═══ SUPPLIED MATERIAL ═══

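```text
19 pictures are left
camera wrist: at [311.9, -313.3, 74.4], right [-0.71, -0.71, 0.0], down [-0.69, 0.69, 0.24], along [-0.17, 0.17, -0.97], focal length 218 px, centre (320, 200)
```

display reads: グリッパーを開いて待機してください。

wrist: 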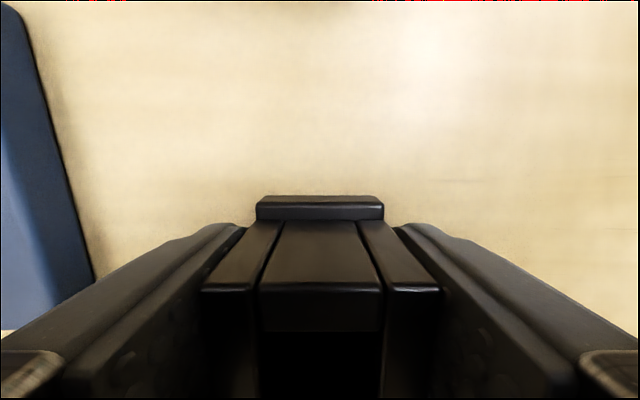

═══
═══ SUPPLIED MATERIAL ═══

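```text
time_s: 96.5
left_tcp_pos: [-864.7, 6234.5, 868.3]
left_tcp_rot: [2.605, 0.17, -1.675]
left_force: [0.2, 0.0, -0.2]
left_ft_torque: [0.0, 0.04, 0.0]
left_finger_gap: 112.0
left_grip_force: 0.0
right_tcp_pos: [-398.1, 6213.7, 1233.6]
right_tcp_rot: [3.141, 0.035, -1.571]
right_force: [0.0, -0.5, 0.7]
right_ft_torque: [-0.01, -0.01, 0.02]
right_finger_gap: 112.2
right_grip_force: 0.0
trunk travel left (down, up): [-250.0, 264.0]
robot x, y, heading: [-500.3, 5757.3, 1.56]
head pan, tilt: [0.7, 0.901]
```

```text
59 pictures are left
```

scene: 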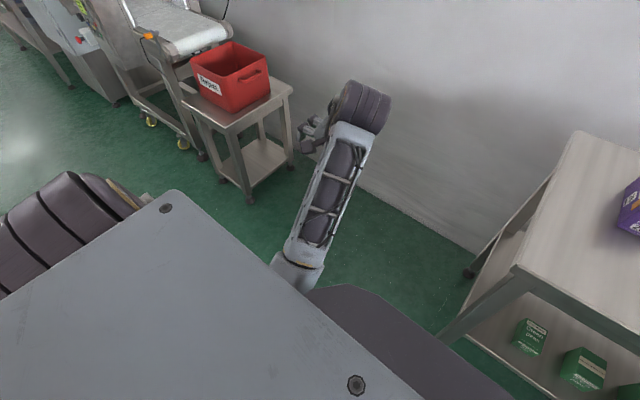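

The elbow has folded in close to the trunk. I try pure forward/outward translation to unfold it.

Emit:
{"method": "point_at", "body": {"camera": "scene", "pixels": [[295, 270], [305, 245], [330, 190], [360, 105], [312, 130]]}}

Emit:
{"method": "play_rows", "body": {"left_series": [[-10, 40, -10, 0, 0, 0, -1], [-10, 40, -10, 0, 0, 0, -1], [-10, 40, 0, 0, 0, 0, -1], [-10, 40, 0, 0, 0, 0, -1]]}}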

═══

**GIVEN PROBLEM:** Extract each line holding the string "down".

**EXERCISE RESPONSE:**
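camera wrist: at [311.9, -313.3, 74.4], right [-0.71, -0.71, 0.0], down [-0.69, 0.69, 0.24], along [-0.17, 0.17, -0.97], focal length 218 px, centre (320, 200)
trunk travel left (down, up): [-250.0, 264.0]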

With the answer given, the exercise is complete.